Just hours after the ruling tandem of prime minister Vladimir Putin and president Dmitry Medvedev announced that they would be switching places in presidential elections next year (see Russia roundup), Kudrin told reporters that he would not serve in Medvedev’s cabinet, citing differences with Medvedev on budgetary priorities. Medvedev demanded an apology or resignation—and within a day Kudrin was relieved of his position.

Kudrin, the longest-serving finance minister in the G20, was the mastermind of the wide-ranging and radical reform of tax administration and enforcement that pulled Russia back from the brink soon after Putin became president in early 2000. Under Kudrin’s careful guidance—and admittedly helped by strong commodities prices—Russia balanced its budget, paid off foreign debt and built up international reserves to be the third-largest in the world. Thanks to the rainy-day funds that Kudrin masterminded, Russia survived the financial crisis of 2008-2009 in far better shape than it might have.
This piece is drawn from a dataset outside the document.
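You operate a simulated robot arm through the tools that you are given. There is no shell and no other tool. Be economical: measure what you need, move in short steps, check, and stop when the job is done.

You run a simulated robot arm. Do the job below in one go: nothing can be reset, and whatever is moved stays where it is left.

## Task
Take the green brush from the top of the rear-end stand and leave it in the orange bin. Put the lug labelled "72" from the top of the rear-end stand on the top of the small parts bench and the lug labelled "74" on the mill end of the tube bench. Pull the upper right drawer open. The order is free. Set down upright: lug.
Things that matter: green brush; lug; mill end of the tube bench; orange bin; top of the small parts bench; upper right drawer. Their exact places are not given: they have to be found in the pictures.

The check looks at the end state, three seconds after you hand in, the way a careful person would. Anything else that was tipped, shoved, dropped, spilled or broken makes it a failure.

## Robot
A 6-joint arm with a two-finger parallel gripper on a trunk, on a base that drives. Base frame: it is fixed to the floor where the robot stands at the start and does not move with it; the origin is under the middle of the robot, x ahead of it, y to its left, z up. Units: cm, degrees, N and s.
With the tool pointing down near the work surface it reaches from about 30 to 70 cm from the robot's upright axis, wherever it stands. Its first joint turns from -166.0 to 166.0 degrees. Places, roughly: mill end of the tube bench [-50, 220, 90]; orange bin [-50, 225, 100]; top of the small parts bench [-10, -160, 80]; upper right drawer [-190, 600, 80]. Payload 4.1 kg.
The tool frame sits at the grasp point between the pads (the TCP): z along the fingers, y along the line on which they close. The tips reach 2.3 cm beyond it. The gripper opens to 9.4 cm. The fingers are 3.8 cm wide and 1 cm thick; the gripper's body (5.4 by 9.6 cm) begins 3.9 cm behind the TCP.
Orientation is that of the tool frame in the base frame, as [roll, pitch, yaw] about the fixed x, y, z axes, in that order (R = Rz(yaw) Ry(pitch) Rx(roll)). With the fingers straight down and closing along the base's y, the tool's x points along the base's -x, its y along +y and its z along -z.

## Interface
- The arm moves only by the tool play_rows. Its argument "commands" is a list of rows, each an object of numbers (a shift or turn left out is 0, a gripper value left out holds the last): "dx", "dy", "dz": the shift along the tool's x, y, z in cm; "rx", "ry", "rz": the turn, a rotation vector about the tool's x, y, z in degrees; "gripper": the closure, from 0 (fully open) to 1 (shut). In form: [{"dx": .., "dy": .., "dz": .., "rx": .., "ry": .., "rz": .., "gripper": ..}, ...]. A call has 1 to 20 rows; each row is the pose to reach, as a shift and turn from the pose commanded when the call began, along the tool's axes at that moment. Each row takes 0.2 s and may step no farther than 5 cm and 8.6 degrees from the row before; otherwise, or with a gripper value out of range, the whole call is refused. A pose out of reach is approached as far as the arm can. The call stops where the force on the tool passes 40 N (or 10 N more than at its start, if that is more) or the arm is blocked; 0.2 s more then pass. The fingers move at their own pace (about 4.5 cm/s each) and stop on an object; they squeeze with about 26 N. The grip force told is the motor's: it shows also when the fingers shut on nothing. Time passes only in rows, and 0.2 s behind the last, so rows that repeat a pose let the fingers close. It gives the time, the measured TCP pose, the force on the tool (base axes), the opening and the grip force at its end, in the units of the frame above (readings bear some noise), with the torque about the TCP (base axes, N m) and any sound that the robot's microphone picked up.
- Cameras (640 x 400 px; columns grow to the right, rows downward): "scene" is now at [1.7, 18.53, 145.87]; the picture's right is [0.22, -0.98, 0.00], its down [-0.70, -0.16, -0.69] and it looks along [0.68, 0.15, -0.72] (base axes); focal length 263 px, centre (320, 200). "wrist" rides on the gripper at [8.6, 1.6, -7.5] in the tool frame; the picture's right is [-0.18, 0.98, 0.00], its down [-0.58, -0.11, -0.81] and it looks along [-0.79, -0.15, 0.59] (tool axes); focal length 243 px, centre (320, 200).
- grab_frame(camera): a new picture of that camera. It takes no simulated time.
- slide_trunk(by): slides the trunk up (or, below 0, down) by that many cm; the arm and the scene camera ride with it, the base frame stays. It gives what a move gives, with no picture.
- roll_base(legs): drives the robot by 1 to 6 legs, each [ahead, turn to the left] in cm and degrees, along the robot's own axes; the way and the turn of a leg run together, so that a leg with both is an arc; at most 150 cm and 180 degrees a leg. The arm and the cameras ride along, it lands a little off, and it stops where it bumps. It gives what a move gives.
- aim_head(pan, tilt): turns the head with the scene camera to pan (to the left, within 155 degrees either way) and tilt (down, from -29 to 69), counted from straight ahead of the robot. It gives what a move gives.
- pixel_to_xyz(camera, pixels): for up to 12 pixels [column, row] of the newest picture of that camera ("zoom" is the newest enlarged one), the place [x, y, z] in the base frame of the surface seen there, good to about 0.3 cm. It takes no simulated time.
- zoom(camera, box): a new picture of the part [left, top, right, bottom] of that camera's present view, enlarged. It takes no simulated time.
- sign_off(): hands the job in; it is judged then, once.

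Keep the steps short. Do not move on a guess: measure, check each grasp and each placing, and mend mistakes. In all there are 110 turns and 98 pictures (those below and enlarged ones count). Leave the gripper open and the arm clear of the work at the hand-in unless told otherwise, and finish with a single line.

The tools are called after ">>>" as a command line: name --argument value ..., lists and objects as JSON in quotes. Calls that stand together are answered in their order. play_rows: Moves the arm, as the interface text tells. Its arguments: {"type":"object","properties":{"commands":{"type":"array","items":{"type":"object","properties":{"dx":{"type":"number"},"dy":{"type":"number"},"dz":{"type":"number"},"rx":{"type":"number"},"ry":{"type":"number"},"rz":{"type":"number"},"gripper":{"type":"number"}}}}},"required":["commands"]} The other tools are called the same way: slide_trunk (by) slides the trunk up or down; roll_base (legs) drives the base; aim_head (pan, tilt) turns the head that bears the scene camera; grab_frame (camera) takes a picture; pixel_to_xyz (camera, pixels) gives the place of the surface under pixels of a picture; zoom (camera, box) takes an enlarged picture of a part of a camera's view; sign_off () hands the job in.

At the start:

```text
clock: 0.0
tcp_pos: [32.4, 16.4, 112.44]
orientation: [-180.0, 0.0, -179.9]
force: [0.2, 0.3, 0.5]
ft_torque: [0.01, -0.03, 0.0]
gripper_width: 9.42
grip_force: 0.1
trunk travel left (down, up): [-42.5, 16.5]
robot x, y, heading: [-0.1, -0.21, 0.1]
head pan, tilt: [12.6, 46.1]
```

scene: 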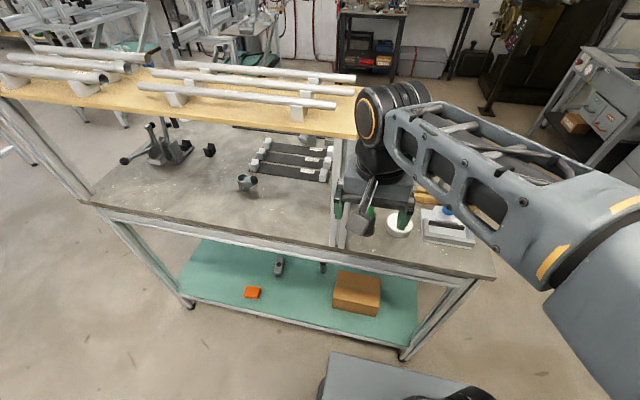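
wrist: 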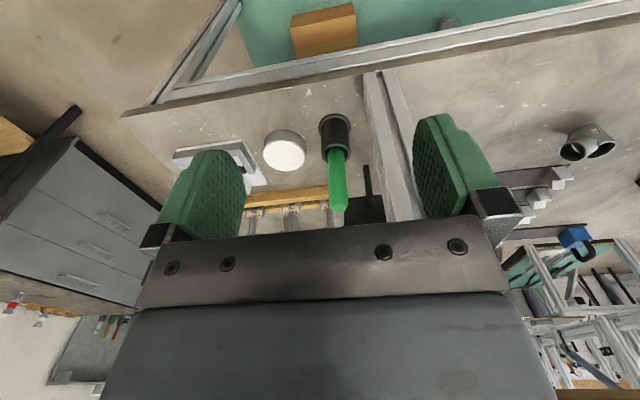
The finance minister’s departure comes at a time of heightened macroeconomic challenges for Russia. Global macroeconomic jitters, coupled with domestic political uncertainty, have pushed the ruble down in recent months. The Kremlin’s budget blueprint through 2014 assumes oil prices well above current levels, but projects budget deficits nevertheless. The naming of finance deputy Anton Siluanov as acting finance minister did little to reassure investors.

Many analysts think Kudrin will be back. He and Putin have a long and strong relationship that extends back more than 20 years. Market speculation suggests that Kudrin may be brought in to replace Medvedev as prime minister at some point. In the meantime, he may act as an adviser to Putin on fiscal and macroeconomic policy—help that Russia sorely needs.